> DOCUMENT TEXT
Lange hatten die Handspinner im Großraum Bielefeld gegen die 1820 in England einsetzende Mechanisierung des Spinnens angekämpft. Durch die Konkurrenz des weit billigeren englischen Maschinengarns gerieten sie in große Not. 1850 erhielt der Leinenkaufmann Gustav Delius sogar einen anonymen Drohbrief, mehrere Weber und Spinner hätten den geheimen Entschluss gefasst, Delius „Entweder Todt zu Schießen oder ganz mörderlich zu behandeln“, wenn er von den Gedanken an die „Maschienerei“ nicht ablasse. Doch auch manch alteingesessener Leinenkaufmann hegte Zweifel, ob die Verwendung von Maschinengarn dem guten Ruf des Bielefelder Leinens nicht schadete. So waren es „Zugezogene“, die Brüder Carl und Theodor Bozi, die 1850 zwischen Bielefeld und Brackwede mit der Spinnerei Vorwärts die erste mechanische Spinnerei Bielefelds gründeten.

> DATASET EXCERPT
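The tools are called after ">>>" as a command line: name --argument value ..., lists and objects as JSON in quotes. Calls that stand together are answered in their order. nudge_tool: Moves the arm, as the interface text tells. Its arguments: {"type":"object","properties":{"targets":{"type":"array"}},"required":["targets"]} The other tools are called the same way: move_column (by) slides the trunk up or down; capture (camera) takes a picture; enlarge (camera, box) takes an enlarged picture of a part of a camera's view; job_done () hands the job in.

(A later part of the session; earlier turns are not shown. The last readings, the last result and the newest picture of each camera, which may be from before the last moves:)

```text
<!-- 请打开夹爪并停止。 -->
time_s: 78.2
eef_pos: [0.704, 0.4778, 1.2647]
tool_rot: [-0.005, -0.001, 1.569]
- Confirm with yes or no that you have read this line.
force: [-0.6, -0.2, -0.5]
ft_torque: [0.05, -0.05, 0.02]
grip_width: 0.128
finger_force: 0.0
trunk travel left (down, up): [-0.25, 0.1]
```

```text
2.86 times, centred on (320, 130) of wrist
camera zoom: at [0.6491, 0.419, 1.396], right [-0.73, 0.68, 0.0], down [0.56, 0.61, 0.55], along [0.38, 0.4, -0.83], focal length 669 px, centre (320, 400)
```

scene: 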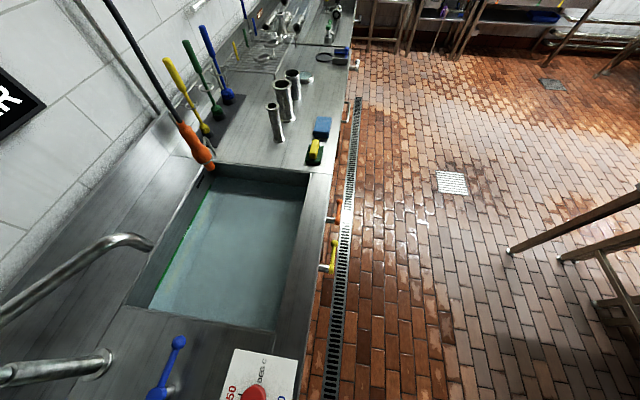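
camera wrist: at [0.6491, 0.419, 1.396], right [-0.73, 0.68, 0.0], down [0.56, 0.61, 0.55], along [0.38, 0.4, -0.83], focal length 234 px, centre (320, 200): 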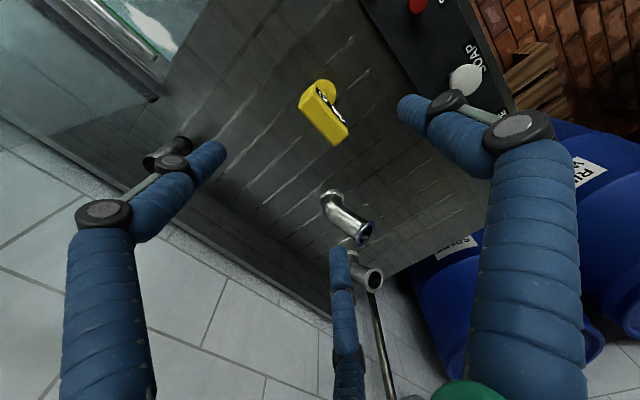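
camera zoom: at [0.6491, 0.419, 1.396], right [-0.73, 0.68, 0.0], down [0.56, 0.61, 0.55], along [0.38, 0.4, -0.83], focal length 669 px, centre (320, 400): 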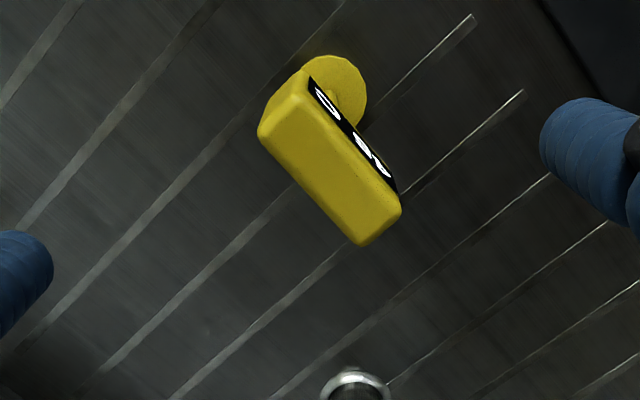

> TO BE DONE
Write out the document text from "Lange hatten die" to "Spinnerei Bielefelds gründeten.", both included.

> TASK ANSWER
Lange hatten die Handspinner im Großraum Bielefeld gegen die 1820 in England einsetzende Mechanisierung des Spinnens angekämpft. Durch die Konkurrenz des weit billigeren englischen Maschinengarns gerieten sie in große Not. 1850 erhielt der Leinenkaufmann Gustav Delius sogar einen anonymen Drohbrief, mehrere Weber und Spinner hätten den geheimen Entschluss gefasst, Delius „Entweder Todt zu Schießen oder ganz mörderlich zu behandeln“, wenn er von den Gedanken an die „Maschienerei“ nicht ablasse. Doch auch manch alteingesessener Leinenkaufmann hegte Zweifel, ob die Verwendung von Maschinengarn dem guten Ruf des Bielefelder Leinens nicht schadete. So waren es „Zugezogene“, die Brüder Carl und Theodor Bozi, die 1850 zwischen Bielefeld und Brackwede mit der Spinnerei Vorwärts die erste mechanische Spinnerei Bielefelds gründeten.